- _GIVEN TASK_
Beginning with the first line of the data below, reproduce every line unchanged, ending with the line that holds "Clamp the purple". Use a Markdown table whose columns are Count (a running number) and Line text (the line), and skip blank lines.

- _SUPPLIED INFORMATION_
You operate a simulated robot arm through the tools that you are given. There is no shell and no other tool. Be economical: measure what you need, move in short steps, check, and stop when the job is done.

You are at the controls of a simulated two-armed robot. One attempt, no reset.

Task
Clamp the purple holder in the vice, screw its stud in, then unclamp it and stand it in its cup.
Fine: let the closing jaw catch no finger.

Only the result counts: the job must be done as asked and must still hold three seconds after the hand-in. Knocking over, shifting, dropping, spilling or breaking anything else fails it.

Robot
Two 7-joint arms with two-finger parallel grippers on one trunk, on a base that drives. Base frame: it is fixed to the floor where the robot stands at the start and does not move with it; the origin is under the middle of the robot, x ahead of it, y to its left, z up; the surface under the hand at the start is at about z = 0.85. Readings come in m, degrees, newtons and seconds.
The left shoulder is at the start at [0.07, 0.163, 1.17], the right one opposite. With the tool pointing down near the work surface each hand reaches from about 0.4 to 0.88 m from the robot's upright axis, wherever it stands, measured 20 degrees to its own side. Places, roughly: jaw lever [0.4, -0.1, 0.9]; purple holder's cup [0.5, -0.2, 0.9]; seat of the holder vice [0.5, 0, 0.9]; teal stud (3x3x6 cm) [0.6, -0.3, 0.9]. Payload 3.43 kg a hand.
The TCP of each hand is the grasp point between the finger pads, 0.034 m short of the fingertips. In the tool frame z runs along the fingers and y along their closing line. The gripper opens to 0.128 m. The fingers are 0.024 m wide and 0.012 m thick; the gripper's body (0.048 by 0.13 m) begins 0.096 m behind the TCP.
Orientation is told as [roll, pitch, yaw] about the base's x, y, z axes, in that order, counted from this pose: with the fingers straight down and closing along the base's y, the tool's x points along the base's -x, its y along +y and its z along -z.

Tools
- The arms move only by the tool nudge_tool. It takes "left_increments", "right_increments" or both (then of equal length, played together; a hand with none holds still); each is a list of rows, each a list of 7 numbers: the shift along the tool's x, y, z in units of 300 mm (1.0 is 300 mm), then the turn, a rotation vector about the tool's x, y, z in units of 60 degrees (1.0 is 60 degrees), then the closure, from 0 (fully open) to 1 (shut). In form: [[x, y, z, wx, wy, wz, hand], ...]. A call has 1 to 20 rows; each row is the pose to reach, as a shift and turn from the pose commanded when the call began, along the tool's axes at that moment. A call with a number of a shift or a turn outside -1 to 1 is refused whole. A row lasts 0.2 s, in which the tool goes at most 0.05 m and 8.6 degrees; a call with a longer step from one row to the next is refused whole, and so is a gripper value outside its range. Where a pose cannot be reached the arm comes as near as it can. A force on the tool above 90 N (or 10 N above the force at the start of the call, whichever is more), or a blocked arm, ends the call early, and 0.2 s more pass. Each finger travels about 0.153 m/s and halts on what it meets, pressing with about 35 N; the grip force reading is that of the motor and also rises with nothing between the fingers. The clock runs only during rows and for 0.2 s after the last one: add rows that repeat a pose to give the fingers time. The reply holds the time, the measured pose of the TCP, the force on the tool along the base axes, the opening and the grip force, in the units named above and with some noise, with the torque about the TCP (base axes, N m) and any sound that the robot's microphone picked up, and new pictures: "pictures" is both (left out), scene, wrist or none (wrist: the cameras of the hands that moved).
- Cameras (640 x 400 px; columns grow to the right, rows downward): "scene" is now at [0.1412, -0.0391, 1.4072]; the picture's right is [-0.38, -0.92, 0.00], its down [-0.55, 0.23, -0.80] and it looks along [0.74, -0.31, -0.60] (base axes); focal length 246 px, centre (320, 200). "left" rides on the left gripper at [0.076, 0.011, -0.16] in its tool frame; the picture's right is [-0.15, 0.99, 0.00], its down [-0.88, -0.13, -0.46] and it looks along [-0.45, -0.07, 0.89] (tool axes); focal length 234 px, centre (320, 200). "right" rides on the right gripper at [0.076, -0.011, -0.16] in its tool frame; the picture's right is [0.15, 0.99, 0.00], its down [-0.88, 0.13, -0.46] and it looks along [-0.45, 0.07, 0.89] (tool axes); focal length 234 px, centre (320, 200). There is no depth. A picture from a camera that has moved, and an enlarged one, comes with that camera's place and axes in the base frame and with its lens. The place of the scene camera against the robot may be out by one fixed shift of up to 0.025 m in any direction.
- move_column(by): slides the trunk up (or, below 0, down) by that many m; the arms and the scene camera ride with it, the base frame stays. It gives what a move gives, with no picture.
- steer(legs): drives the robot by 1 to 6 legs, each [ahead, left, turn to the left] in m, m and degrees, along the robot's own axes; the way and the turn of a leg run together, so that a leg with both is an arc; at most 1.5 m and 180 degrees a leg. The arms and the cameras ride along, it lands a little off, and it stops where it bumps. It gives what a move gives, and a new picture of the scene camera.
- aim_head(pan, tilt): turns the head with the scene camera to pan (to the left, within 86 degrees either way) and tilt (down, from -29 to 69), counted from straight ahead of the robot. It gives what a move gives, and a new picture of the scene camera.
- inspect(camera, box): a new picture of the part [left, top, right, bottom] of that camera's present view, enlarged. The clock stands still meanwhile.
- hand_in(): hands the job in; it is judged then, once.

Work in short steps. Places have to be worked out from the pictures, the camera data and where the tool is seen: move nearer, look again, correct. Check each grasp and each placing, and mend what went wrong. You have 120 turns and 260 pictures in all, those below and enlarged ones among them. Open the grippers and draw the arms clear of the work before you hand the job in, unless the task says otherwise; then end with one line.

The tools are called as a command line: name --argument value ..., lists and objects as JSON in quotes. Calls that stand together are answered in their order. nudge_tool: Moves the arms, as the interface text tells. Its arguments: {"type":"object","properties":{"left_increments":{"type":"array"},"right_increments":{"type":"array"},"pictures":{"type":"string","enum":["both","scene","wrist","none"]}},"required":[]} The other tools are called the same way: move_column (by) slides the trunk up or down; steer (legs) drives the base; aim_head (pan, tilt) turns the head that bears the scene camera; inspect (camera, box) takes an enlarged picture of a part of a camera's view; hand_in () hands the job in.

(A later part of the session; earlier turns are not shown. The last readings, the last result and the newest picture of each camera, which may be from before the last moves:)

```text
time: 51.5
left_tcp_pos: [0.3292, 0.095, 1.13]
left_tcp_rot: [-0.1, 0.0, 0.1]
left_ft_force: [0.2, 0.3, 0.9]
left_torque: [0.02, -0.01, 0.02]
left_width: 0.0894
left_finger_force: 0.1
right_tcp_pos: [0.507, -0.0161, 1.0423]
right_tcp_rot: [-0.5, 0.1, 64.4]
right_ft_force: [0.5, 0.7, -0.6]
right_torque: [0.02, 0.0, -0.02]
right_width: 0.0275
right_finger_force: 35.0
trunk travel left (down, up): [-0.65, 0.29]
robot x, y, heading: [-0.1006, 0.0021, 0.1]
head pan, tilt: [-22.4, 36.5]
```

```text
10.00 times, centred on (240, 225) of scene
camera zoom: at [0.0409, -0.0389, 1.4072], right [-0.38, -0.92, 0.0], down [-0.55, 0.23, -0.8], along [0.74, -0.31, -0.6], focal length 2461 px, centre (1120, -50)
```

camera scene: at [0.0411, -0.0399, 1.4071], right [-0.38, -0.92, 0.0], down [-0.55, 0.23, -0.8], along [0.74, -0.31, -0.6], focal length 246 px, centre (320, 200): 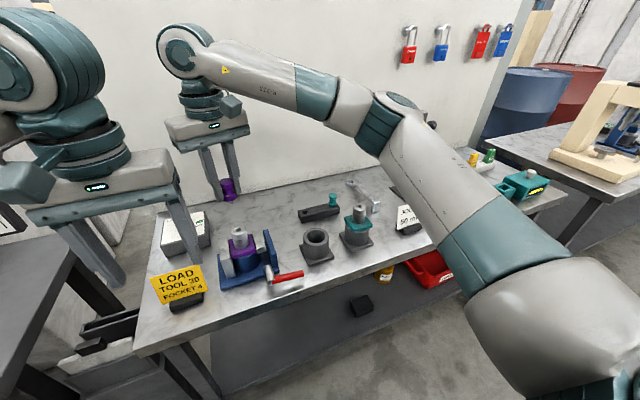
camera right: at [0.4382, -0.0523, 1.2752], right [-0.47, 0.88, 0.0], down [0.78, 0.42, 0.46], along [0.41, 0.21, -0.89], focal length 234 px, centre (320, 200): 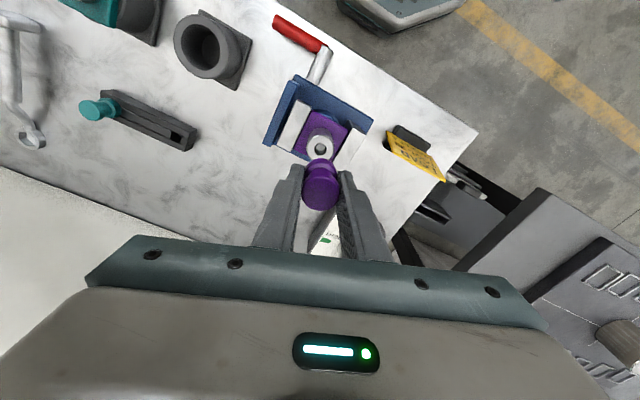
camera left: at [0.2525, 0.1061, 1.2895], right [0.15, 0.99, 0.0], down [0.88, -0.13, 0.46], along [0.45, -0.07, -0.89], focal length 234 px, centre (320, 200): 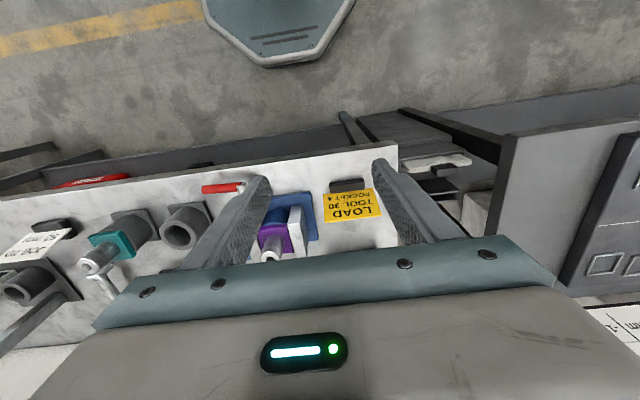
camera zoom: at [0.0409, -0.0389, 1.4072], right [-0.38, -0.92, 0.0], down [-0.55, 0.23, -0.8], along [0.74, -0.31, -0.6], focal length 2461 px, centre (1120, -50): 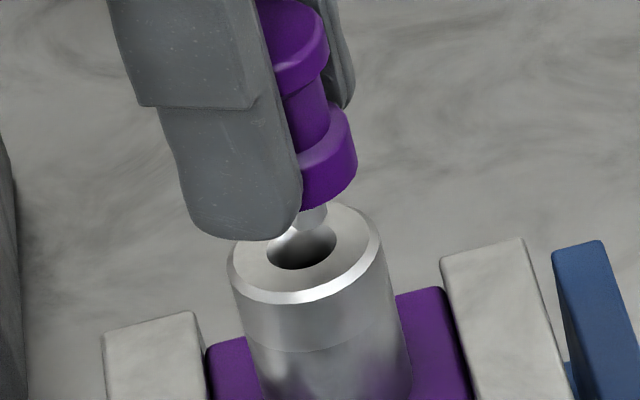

- _CORRECT RESULT_
| Count | Line text |
|---|---|
| 1 | You operate a simulated robot arm through the tools that you are given. There is no shell and no other tool. Be economical: measure what you need, move in short steps, check, and stop when the job is done. |
| 2 | You are at the controls of a simulated two-armed robot. One attempt, no reset. |
| 3 | Task |
| 4 | Clamp the purple holder in the vice, screw its stud in, then unclamp it and stand it in its cup. |